## Directive
Your task is to quote the material that follows, in full and exactly.

## Data
--------------------------------

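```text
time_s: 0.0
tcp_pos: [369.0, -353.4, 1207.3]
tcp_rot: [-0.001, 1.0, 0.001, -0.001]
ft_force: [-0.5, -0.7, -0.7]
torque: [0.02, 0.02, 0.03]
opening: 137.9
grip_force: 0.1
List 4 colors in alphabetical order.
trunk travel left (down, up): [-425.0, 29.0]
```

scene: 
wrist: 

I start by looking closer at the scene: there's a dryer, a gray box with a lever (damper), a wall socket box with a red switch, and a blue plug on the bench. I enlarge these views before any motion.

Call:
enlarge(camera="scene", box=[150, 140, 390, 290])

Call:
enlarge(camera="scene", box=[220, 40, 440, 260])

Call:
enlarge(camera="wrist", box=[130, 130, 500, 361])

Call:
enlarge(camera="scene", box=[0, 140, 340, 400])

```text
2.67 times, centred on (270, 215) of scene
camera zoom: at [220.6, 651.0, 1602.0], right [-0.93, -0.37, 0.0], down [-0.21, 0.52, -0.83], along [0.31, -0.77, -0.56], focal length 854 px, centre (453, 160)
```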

--------------------------------

## The solution
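```text
time_s: 0.0
tcp_pos: [369.0, -353.4, 1207.3]
tcp_rot: [-0.001, 1.0, 0.001, -0.001]
ft_force: [-0.5, -0.7, -0.7]
torque: [0.02, 0.02, 0.03]
opening: 137.9
grip_force: 0.1
List 4 colors in alphabetical order.
trunk travel left (down, up): [-425.0, 29.0]
```

scene: 
wrist: 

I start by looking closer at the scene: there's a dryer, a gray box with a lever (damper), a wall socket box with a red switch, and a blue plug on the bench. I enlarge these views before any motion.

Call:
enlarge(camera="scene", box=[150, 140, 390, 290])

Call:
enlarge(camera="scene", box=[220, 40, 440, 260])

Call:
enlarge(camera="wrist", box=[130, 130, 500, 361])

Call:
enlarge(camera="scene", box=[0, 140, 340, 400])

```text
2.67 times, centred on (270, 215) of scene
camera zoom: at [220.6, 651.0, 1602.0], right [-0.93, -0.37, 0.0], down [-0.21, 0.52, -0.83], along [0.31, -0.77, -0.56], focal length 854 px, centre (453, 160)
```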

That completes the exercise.